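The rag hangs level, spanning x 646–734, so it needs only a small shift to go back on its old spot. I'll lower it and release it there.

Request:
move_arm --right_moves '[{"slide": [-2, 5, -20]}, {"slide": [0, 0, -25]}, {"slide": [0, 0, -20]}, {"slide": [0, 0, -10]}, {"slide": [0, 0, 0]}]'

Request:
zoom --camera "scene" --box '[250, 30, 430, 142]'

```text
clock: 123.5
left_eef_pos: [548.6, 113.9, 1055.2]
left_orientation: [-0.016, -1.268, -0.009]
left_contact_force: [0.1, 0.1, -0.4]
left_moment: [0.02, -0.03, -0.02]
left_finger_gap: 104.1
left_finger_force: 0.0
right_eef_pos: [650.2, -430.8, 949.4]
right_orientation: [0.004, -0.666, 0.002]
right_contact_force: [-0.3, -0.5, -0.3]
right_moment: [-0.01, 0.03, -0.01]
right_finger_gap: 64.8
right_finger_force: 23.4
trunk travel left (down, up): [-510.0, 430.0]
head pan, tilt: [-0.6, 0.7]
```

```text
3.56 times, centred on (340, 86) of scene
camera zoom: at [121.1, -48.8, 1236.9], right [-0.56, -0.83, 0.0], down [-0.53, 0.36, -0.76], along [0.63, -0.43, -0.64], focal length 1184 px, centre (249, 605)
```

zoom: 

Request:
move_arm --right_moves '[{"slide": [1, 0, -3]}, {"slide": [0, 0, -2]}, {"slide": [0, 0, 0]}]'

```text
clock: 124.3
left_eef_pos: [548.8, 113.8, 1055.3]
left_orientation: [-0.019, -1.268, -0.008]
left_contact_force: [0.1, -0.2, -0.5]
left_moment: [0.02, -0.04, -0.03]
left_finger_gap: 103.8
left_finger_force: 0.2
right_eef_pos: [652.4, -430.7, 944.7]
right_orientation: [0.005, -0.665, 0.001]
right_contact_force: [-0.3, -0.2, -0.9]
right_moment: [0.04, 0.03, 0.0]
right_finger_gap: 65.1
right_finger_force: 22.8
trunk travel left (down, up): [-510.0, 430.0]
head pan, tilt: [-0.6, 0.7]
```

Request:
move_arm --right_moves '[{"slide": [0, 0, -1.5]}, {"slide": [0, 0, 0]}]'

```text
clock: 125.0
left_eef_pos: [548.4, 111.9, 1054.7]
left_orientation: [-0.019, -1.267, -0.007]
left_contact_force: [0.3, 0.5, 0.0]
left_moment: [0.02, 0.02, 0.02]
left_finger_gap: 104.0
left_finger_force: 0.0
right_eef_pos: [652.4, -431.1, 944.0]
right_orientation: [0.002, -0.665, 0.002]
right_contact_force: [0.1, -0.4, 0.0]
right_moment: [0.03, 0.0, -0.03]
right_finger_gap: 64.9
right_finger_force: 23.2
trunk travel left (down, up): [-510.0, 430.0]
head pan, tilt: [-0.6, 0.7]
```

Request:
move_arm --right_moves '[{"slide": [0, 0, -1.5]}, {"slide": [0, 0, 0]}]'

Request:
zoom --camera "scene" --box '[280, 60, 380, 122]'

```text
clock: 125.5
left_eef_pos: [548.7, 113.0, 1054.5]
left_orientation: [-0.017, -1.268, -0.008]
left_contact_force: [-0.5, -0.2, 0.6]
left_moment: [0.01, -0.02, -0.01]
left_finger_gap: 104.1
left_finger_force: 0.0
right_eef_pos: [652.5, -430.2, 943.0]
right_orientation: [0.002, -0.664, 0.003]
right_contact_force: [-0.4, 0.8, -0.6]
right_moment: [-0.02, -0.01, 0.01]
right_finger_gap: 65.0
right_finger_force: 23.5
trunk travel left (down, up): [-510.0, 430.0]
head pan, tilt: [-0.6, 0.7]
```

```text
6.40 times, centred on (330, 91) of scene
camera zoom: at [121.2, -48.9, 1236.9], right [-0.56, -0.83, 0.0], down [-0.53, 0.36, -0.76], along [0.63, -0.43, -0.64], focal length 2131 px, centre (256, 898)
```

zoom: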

### TEXT TO READ:
Despite treating severe depression with electroconvulsive therapy for more than 70 years, doctors have uncovered the way this controversial therapy could work for the first time in a new study.
Scientists say that electroconvulsive therapy (ECT) also called shock therapy, which involves placing electrodes on the temples to shock the brain and to electrically induce seizure, may treat patients with severe depression by turning down an overactive connection between areas, according to researchers from the University of Aberdeen.
"ECT is a controversial treatment, and one prominent criticism has been that it is not understood how it works and what it does to the brain," lead author Ian Reid, a professor of psychiatry at the University of Aberdeen, said in a statement. "However, we believe we've solved a 70-year-old therapeutic riddle because our study reveals that ECT affects the way different parts of the brain involved in depression connect with one another.
The findings suggest that ECT appeared to dampen the activity of an overactive connection between the brain portions that control mood and the areas responsible for thinking and concentrating to stop the overwhelming impact depression has on patients.
Researchers examined MRI scans of the brains of six male and three female patients diagnosed with severe clinical depression, before and after ECT, and found significantly reduced connectivity after ECT and a considerable improvement in depressive symptoms.
All the patients had been successfully treated with two ECT sessions a week, for an average of four weeks, and previously none of them had responded to chemical antidepressants.
After using a new and complex mathematical analysis to measure any changes in brain connectivity, the investigators were able to measure to what extent more than 25,000 different brain areas 'communicated' with each other and how the brain's internal communication patterns differed before and after ECT treatment in severely depressed patients.

### TASK REQUIREMENTS:
1. Write out the text to read from "Researchers examined MRI" to "severely depressed patients.", both included.
2. How does the text to read go on? Write the next part.

### OUTPUTS IN ORDER:
1.
Researchers examined MRI scans of the brains of six male and three female patients diagnosed with severe clinical depression, before and after ECT, and found significantly reduced connectivity after ECT and a considerable improvement in depressive symptoms.
All the patients had been successfully treated with two ECT sessions a week, for an average of four weeks, and previously none of them had responded to chemical antidepressants.
After using a new and complex mathematical analysis to measure any changes in brain connectivity, the investigators were able to measure to what extent more than 25,000 different brain areas 'communicated' with each other and how the brain's internal communication patterns differed before and after ECT treatment in severely depressed patients.

2.
"Our key finding is that if you compare the connections in the brain before and after ECT, ECT reduces the connection strength," Reid said.
While much stigma is attached to ECT, the treatment is one of the safest and most effective treatments available for patients suffering severe depression, mania or other mental illnesses.
While there are some side effects like confusion, memory loss, nausea, muscle aches or spasm, and increase in blood pressure, researchers said that about 75 to 85 percent of patients recover from depression symptoms after ECT.
"For the first time we can point to something that ECT does in the brain that makes sense in the context of what we think is wrong in people who are depressed," Reid added.
Scientists from the latest study hope that the new findings will lead to potential treatments that are less invasive and more acceptable than ECT, currently the most potent and successful treatment for severe depression, and better understanding of the underlying disease mechanisms of other brain disorders like schizophrenia, autism, or dementia.
"At the moment only about 40% of people with depression get better with treatment from their GP. Our findings may lead to new drug targets which match the effectiveness of ECT without an impact on memory," Reid explained.
The findings were published on Monday in the Proceedings of the National Academy of Sciences.